À sa mort à Paris, où il était représentant de l’Argentine à l'Unesco, Solanas était sur le point de sortir le documentaire Tres en la deriva del caos (2020), qui réaffirme que, durant toute sa vie, sa dynamique artistique a été liée au militantisme de l'homme politique. Une responsabilité assumée dès son plus jeune âge. En effet, avec L’heure des brasiers (1968, avec Octavio Getino), il a ouvert la voie d'un cinéma engagé en faveur des peuples assujettis d'Amérique latine.
Je me souviens parfaitement, il y a une quinzaine d'années, alors que nous attendions le moment de participer à l’émission La Table Ronde, avec quel enthousiasme juvénile il parlait de ce documentaire en quatre parties, dont le plus grand mérite, disait-il, avait été d'éveiller la conscience des spectateurs. Un public qui, réuni clandestinement en Argentine, piétinée par la botte du général Ongania, profita du changement de bobines pour enrichir le film de discussions interminables.
50 ans après cette production, Solanas le savait bien avant sa mort, L’heure des brasiers est considéré comme un classique du cinéma latino-américain et mondial, et un témoignage sans pareil de la théorie de la libération, prédominante à cette époque, comme seule voie pour obtenir la seconde indépendance d'un continent. Une indépendance, dont le cinéaste avait déjà une idée très claire dans le domaine de la création, en reniant les modèles narratifs imposés par les cinématographies dominantes, notamment celle d'Hollywood. Une théorie – Le troisième cinéma – qu'il développera peu après avec Getino, et dont l'essence se basait sur une nouvelle forme de communication avec les spectateurs latino-américains, que l'on peut apprécier à la fois dans son vaste travail documentaire et dans son cinéma de fiction, où apparaissent deux titres phares : Tangos, l’exil de Gardel (1985) et Sur (1988), tous deux accueillis avec succès au Festival du Nouveau cinéma de La Havane.
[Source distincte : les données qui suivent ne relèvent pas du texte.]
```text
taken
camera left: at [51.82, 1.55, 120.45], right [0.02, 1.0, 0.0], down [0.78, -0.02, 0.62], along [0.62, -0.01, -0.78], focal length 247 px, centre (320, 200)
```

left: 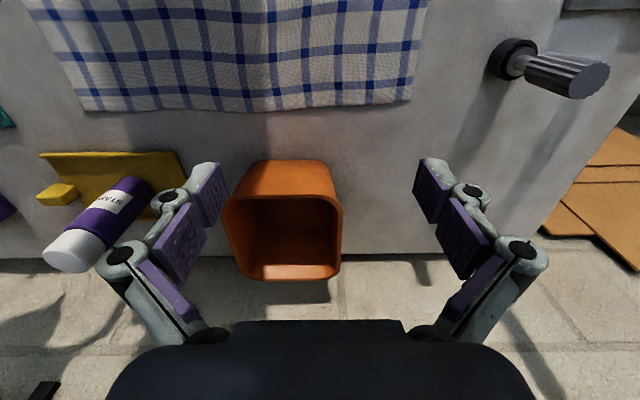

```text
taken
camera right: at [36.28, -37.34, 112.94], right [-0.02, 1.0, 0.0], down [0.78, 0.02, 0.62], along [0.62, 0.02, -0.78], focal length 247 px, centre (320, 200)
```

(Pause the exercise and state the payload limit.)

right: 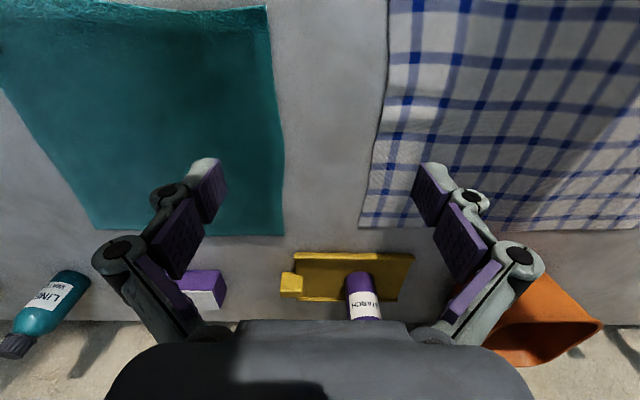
Les propositions esthétiques de ces deux histoires, étroitement liées à l'obsession permanente du cinéaste – son Argentine – ont signifié des rénovations pour un cinéma national encore trop attaché même à des formes issues de son « âge d’or », tout en montrant que sur le plan technique, Solanas, qui faisait preuve d’une maturation professionnelle dans les spots publicitaires – « pour pouvoir manger », dit-il – n’avait rien à envier à personne.
Il a été récompensé dans plusieurs festivals, dont Cannes, Venise, Berlin et La Havane. Pour lui, les formes n’avaient pas de frontières, une pluralité qui combinait les différentes manifestations de l'art – musique, ballet, peinture –- en en tentant de freiner le débordement sentimental de certains films argentins, sans renoncer à une sensibilité finement élaborée, avec des touches d'humour, pour éviter l'empire des films larmoyants. Un style qu'il appela « tanguedia » (tango et comédie en un seul coup de dés). Très argentin, très latino-américain, cet artiste qui fit de la politique une arme de combat, qui fut attaqué pour avoir défendu ses idées de justice, et qui, aux accords d'un bandonéon, fit de l'exil imposé par les militaires son meilleur art.